■ Stated problem
Return the complete listing that follows, with each line reproduced exactly. Use a Markdown table whose columns are Order (a running number) and Words (the line), and skip blank lines.

--- Data lines ---

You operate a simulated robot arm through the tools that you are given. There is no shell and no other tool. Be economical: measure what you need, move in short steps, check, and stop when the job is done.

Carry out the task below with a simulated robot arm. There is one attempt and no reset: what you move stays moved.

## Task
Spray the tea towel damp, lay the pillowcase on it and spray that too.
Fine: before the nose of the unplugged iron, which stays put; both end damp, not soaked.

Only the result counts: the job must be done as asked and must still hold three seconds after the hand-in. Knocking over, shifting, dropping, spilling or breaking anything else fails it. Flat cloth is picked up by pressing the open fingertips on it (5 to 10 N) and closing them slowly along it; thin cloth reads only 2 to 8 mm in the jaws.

---

■ Final result
| Order | Words |
|---|---|
| 1 | You operate a simulated robot arm through the tools that you are given. There is no shell and no other tool. Be economical: measure what you need, move in short steps, check, and stop when the job is done. |
| 2 | Carry out the task below with a simulated robot arm. There is one attempt and no reset: what you move stays moved. |
| 3 | ## Task |
| 4 | Spray the tea towel damp, lay the pillowcase on it and spray that too. |
| 5 | Fine: before the nose of the unplugged iron, which stays put; both end damp, not soaked. |
| 6 | Only the result counts: the job must be done as asked and must still hold three seconds after the hand-in. Knocking over, shifting, dropping, spilling or breaking anything else fails it. Flat cloth is picked up by pressing the open fingertips on it (5 to 10 N) and closing them slowly along it; thin cloth reads only 2 to 8 mm in the jaws. |